Similarly, in the hustle and bustles of life, a common man anyways feels dull and tired. When he/she gets back home, he would like to pamper himself with a nice home, nice car, gadgets, food, entertainment etc.
Are you able to see the pattern? All these names which gives us immediate gratification are inherently liabilities. On one hand where assets ask us to sacrifice, liabilities gives us quick pleasure.
This distinction between asset and liability forges a huge psychological limitation in our mind. Most of the time, if we are not trained, our psychology will drive our decisions.
We are not trained to pick assets over liabilities. We are not trained to ride over our temptations and buy assets. This is what makes people poor.
Our education system has also not taught us the difference between asset and liability. Instead, we’ve got wrong examples of assets.
Wealth Formula [A Process]
This is a magic formula that can guide anybody to build wealth. This formula is based on the theory that we’ve read till now. I’ve tried to convert this theory into a process flow. This formula can work as a yardstick for wealth building.

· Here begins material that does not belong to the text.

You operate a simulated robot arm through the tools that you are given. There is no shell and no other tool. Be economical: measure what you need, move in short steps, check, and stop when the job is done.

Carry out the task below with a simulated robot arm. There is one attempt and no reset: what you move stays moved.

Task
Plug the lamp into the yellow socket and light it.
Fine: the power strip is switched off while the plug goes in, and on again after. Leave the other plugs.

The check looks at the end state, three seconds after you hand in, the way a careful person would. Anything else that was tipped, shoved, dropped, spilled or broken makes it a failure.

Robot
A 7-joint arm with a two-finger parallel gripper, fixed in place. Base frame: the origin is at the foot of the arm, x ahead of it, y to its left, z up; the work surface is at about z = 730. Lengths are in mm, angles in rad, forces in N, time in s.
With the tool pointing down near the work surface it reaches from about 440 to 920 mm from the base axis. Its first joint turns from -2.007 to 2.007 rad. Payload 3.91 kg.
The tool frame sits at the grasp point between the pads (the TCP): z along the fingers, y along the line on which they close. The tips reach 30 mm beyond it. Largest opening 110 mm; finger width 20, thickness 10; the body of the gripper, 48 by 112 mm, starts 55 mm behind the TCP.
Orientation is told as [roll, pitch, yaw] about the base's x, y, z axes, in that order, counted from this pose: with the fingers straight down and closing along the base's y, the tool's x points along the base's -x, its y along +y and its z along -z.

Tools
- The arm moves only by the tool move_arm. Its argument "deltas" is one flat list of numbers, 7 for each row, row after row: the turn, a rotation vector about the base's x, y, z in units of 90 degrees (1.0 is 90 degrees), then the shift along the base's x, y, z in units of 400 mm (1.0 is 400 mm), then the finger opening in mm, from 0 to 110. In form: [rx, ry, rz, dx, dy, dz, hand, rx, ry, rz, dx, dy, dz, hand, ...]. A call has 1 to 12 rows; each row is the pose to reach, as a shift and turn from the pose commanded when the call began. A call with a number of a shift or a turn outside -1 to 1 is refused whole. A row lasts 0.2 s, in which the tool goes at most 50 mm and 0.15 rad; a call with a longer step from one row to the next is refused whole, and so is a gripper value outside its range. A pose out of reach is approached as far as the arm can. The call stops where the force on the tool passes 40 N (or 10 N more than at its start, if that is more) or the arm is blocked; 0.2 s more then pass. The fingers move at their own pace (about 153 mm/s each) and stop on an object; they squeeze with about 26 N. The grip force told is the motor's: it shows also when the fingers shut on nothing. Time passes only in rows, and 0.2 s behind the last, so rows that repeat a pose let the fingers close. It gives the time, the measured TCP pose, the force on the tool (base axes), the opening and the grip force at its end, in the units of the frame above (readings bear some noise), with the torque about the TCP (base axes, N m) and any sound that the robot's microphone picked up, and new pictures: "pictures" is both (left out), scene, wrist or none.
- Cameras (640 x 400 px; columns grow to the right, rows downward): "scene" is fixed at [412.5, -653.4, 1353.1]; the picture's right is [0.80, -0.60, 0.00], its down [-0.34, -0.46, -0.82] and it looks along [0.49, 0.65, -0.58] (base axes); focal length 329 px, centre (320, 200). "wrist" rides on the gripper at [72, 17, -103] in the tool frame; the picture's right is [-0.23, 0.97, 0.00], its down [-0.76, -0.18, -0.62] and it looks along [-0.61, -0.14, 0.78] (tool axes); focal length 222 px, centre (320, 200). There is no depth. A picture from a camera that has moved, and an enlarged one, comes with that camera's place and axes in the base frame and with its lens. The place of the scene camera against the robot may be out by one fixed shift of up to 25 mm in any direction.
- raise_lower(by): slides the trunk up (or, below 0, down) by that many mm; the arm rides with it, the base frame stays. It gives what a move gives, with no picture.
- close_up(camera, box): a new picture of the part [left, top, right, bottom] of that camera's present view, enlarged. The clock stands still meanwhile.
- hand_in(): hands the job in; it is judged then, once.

How does this formula hels us in wealth building? Allow me to explain the process:
- Income From Work: Leave a frugal life and use the majority portion of this income to buy assets. In this process make sure to keep the liability to zero or minimum. Net of all assets and liabilities is your net worth. The cumulative net worth will generate an ROI.
- Income From Asset: ROI yielding out of net worth will become the main income source. Idea is to continue building assets month after month for years to come. Over time, this income source will become so big that you will not need income from work/job. That is the stage of financial independence.
To become wealthy, one must first start diverting majority portion of income towards asset purchase. This is the most difficult part. The way to do it is by budgeting and expense tracking.
The initial days will be particularly tough. But remember, it is all psychology. Just train your mind to survive with less expenses. Also, keeping track of the growing net worth is key. This is what will keep one motivated.